Com fontes de proteína sob grande demanda, uma
professora de arquitetura da Universidade de Caracas descobriu que o ovo é um "perfeito"
meio de troca para pagar pelo estacionamento. Ela pagou dinheiro mais dois ovos
pelo estacionamento. Já seu departamento universitário pagou um programador com
uma caixa de ovos.
Assim, em todo o setor de serviços, antes de
aceitarem um trabalho, é normal perguntarem ao cliente o que há na despensa
deles. Farinha, macarrão, arroz, óleo vegetal, açúcar, maionese, refrigerantes
e itens de cuidado pessoal também são "moedas fortes".
Empregadas domésticas, motoristas de táxi e de
ônibus, carpinteiros, sapateiros, enfermeiras, empregados de lava-jatos,
comerciantes e até mesmo profissionais estão cada vez mais dispostos a
participar do arranjo "trabalho por comida" para não morrer de fome.
Já a mão-de-obra mais qualificada que ainda ficou na
Venezuela é hoje, como mostrado, remunerada
com ovos (uma caixa de 36 ovos vale US$ 2 no mercado paralelo).
Conclusão
A escassez de moeda gerada pela hiperinflação —
sim, esse fenômeno aparentemente paradoxal já havia sido previsto por Mises em
1920 — acrescentou ainda mais sofrimento às já espantosas ineficiências causada pela maciça intervenção
do governo na economia e à pandêmica corrupção política.
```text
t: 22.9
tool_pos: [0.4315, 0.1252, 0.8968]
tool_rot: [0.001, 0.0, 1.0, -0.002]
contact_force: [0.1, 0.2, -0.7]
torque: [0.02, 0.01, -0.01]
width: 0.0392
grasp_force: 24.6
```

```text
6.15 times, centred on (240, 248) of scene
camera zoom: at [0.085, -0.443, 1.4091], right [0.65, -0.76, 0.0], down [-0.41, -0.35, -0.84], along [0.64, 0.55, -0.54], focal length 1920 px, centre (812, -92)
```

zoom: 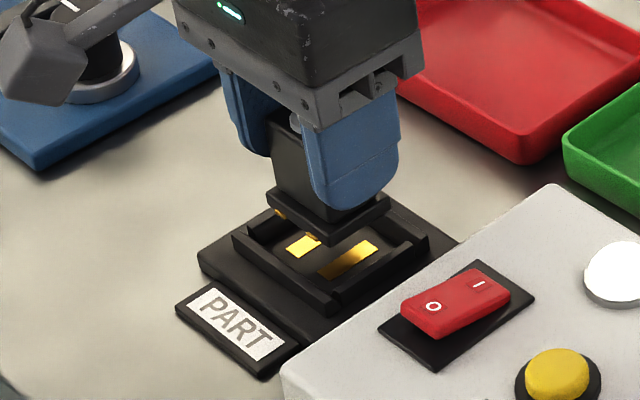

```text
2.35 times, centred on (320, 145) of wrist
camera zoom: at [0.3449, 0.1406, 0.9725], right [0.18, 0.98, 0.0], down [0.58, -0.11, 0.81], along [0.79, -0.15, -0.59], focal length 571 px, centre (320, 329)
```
A situação é de catástrofe humanitária.
Não é nada surpreendente que a economia venezuelana
esteja em acelerado processo de contração, tendo encolhido
16,50% em 2016 e 13,20% em 2017.
Sendo altamente improvável que o governo vá
interromper a impressão de dinheiro, o colapso de todo o sistema monetário é
iminente. Assim como o humanitário.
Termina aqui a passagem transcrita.